En février 2024, la nouvelle de la disparition de l'Asagba Obi Joseph Chike Edozien s'est répandue comme une traînée de poudre dans toutes les rues d'Asaba. Interrogés, les habitants de cette capitale du Delta, un état situé au Nigeria, ont fait part de leur profonde tristesse et expliqué qu’ils ressentaient le décès de leur roi « comme une grande perte pour l'ensemble du royaume ».
Une éducation de prince
Né le 25 juillet 1925 à Asaba, alors que le Nigeria était une colonie britannique, Obi Joseph Chike Edozien était le direct descendant de Nnebisi, fondateur du royaume des Igbo de l’Asaba. Très tôt envoyé dans une école catholique (1933-1937) afin de parfaire son éducation princière, brillant et studieux, il intègre la Christ the Kings College, Onitsha pour ses études secondaires de 1938 à 1942 avant de rejoindre le Higher College Yaba. Prince royal, Obi Joseph Chike Edozien bénéficie d’un traitement préférentiel de la part des autorités coloniales (protectorat du Nigeria du Sud) qui entendent à ce que les futurs rois soient de zélés fonctionnaire de l’Empire. C’est donc à l'University College de Dublin, en Irlande, en 1944, qu’il ira parachever ses études. Il obtiendra un baccalauréat en physiologie avec distinction à l'Université nationale d'Irlande en 1948, une maîtrise en physiologie deux ans plus tard auquel s’ajoutera un baccalauréat en médecine et un autre en chirurgie (MBBCh) en 1954.

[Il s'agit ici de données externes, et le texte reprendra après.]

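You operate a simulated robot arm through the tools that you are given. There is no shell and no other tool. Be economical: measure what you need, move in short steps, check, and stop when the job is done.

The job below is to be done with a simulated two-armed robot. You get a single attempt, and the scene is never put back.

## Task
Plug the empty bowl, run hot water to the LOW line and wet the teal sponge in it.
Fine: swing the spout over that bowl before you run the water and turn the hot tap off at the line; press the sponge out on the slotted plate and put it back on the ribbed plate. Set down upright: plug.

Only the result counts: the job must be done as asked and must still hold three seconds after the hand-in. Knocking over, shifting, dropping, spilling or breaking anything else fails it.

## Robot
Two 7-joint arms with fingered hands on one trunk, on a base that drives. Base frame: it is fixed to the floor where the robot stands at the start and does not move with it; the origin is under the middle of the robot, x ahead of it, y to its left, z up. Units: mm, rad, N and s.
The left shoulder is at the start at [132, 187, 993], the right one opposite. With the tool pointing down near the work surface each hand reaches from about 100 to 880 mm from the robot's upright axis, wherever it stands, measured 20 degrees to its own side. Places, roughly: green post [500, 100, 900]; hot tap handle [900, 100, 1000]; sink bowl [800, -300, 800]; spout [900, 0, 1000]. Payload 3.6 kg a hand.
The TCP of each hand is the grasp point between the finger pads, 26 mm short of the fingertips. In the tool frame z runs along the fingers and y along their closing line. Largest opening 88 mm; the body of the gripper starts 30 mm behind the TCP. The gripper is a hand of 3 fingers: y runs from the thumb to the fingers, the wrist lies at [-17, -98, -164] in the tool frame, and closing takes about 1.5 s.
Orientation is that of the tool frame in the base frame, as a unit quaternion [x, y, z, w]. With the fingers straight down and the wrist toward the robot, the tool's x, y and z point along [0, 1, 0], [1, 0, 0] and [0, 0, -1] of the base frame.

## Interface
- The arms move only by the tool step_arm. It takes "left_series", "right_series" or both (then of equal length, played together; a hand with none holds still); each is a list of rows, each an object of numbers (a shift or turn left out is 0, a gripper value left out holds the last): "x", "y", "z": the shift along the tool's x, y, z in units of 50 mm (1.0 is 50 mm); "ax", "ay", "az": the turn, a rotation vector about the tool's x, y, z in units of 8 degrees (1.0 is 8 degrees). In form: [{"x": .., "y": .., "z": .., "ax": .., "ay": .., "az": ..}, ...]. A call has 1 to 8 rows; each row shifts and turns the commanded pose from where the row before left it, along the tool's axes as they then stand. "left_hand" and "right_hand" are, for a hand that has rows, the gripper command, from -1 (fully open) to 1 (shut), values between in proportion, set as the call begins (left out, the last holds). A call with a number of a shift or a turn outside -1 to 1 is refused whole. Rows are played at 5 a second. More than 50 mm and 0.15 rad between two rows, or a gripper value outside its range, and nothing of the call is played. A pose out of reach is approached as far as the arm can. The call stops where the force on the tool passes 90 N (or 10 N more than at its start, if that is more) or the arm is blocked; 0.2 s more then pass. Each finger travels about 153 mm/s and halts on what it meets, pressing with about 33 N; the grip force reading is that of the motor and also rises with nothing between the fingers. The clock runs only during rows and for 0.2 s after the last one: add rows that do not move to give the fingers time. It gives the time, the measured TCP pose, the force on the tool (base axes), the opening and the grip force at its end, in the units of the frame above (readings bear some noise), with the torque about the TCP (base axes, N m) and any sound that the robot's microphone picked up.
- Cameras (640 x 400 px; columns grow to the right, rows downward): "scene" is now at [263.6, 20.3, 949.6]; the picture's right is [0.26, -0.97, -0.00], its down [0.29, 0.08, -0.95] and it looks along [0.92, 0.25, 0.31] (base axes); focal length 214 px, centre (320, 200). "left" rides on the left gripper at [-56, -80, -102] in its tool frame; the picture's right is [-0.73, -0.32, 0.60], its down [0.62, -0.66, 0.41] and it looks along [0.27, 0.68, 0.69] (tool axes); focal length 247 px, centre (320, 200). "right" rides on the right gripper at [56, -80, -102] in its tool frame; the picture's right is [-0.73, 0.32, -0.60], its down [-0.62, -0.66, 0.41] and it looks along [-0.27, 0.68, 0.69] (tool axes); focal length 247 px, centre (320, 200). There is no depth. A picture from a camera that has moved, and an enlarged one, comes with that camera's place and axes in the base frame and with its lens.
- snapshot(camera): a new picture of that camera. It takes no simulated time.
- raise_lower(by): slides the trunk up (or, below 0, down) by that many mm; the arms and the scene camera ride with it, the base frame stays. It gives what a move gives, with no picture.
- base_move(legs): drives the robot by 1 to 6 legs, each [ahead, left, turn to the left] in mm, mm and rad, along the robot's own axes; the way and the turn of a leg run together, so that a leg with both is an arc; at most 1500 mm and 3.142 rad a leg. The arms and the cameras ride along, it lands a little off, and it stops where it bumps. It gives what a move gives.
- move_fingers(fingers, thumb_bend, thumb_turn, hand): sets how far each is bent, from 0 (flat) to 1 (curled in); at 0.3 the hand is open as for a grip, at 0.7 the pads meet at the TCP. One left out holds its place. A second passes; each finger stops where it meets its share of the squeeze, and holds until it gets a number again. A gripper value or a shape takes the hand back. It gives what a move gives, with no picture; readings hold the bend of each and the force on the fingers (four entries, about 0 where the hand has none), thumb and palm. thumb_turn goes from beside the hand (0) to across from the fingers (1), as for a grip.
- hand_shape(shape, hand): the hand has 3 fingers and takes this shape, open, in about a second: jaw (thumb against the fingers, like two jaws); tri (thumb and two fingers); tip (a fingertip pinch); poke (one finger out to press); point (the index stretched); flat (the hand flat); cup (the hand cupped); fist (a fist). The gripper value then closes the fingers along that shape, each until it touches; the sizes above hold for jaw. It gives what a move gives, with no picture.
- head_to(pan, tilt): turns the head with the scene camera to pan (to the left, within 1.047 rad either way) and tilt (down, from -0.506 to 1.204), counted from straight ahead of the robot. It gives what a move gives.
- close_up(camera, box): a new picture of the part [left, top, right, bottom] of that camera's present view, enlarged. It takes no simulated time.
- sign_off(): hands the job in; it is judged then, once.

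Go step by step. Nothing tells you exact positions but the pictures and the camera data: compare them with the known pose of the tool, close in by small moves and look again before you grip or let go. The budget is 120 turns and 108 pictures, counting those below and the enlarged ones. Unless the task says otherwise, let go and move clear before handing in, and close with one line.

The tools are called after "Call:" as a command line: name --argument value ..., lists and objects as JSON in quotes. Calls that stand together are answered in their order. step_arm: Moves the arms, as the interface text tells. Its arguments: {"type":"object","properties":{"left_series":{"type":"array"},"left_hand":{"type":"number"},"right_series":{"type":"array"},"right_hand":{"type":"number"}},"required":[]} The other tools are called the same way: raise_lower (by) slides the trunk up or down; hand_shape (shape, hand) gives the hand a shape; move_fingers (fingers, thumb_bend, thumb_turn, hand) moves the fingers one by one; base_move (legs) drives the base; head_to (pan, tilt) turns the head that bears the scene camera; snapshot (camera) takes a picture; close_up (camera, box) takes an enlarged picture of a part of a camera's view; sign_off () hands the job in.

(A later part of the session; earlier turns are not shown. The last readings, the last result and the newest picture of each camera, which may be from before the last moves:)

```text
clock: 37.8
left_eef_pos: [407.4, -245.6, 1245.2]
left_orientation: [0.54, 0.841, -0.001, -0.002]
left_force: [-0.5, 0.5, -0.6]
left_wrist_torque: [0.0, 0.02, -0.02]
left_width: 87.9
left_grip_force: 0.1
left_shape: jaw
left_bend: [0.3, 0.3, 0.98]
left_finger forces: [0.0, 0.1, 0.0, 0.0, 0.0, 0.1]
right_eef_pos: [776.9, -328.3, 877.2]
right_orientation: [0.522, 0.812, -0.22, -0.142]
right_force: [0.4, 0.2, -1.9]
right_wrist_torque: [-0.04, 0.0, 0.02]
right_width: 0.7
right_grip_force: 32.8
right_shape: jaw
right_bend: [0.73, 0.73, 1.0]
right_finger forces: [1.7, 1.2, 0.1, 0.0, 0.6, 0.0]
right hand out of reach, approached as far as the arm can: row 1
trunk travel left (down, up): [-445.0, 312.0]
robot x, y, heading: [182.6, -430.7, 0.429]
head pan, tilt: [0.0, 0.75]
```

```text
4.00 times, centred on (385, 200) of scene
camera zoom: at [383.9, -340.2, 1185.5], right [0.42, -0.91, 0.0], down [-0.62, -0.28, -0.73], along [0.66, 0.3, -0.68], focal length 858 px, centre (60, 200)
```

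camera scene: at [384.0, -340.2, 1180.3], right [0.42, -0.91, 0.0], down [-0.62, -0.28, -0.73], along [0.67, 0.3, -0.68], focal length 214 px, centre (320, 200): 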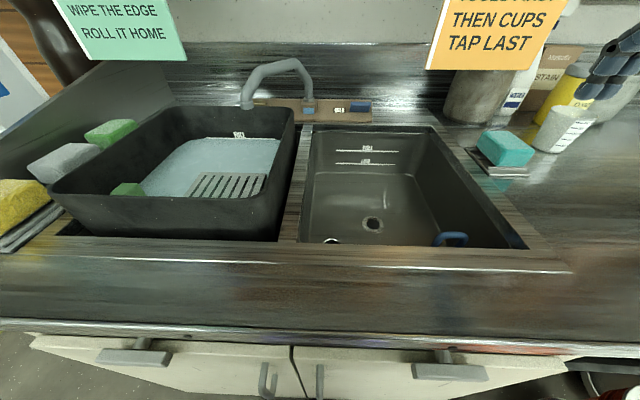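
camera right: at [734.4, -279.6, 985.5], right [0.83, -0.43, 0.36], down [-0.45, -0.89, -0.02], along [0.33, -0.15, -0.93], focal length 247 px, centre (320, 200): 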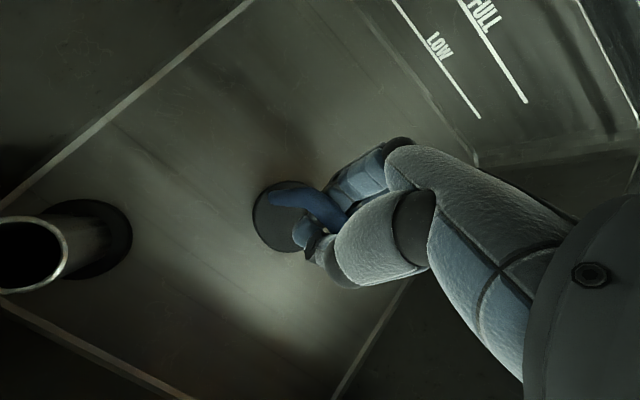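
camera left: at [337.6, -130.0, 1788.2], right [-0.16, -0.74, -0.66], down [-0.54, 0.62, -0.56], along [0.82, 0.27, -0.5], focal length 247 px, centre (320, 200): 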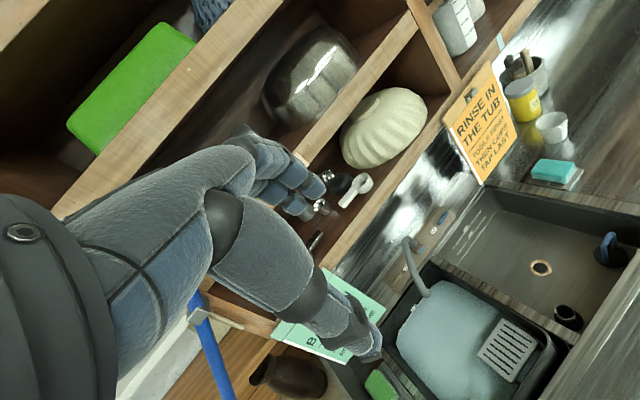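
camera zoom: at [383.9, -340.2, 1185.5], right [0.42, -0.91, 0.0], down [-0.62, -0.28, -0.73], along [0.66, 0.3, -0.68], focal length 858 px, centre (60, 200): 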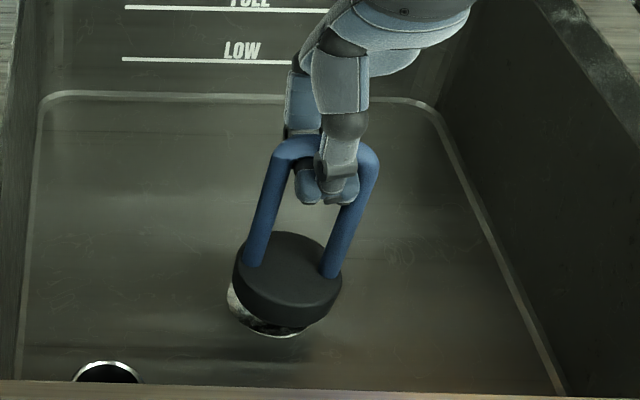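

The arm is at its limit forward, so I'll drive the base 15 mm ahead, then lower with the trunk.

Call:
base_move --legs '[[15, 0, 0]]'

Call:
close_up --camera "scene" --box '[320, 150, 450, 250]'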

Un témoin des soubresauts du Nigeria
Après avoir vécu à Londres, confronté au racisme ordinaire, Obi Joseph Chike Edozien revient au Nigeria en 1952 afin d’occuper le maître de conférences en pathologie chimique à l'University College d'Ibadan. Il y trouve une colonie en pleine ébullition. Le mouvement indépendantiste commence à prendre de l’essor, dirigé par Herbert Macaulay (1864-1946), son grand-père maternel. Doyen de la faculté de médecine, Obi Joseph Chike Edozien s’enthousiasme dans la lutte contre les colons, s’indigne des répressions, mais reste toutefois éloigné de toutes activités politiques. Lors de la proclamation de la République en 1960, le Nigeria ne tarde pas à sombrer dans les conflits ethniques et religieux. Le Delta n’est pas épargné. La crise du Biafra, qui fait sécession en 1967, le contraint à s’exiler vers la France puis aux États-Unis où il est nommé professeur de nutrition au Massachusetts Institute of Technology.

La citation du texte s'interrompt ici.